§ **Data excerpt**
* begin *
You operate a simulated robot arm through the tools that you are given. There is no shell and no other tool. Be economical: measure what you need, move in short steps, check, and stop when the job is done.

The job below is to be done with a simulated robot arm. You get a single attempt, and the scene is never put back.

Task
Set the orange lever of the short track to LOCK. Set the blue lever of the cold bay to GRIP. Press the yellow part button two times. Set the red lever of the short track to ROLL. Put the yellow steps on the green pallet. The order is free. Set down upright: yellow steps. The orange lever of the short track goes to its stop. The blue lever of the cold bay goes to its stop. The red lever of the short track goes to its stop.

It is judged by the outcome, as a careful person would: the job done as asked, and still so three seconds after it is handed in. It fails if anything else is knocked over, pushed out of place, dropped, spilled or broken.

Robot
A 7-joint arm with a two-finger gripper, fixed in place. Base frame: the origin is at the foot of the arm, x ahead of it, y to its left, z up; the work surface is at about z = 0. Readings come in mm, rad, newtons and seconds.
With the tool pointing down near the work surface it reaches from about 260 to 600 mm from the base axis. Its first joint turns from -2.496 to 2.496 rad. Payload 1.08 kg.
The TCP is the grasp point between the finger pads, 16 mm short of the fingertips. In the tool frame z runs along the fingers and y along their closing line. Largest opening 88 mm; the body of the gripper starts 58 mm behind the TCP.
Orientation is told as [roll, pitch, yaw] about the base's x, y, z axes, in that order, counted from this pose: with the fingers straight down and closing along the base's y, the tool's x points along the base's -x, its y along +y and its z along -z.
* end *
§ **Given problem**
Copy each line of the listing that contains the string "surface".

§ **Problem solution**
A 7-joint arm with a two-finger gripper, fixed in place. Base frame: the origin is at the foot of the arm, x ahead of it, y to its left, z up; the work surface is at about z = 0. Readings come in mm, rad, newtons and seconds.
With the tool pointing down near the work surface it reaches from about 260 to 600 mm from the base axis. Its first joint turns from -2.496 to 2.496 rad. Payload 1.08 kg.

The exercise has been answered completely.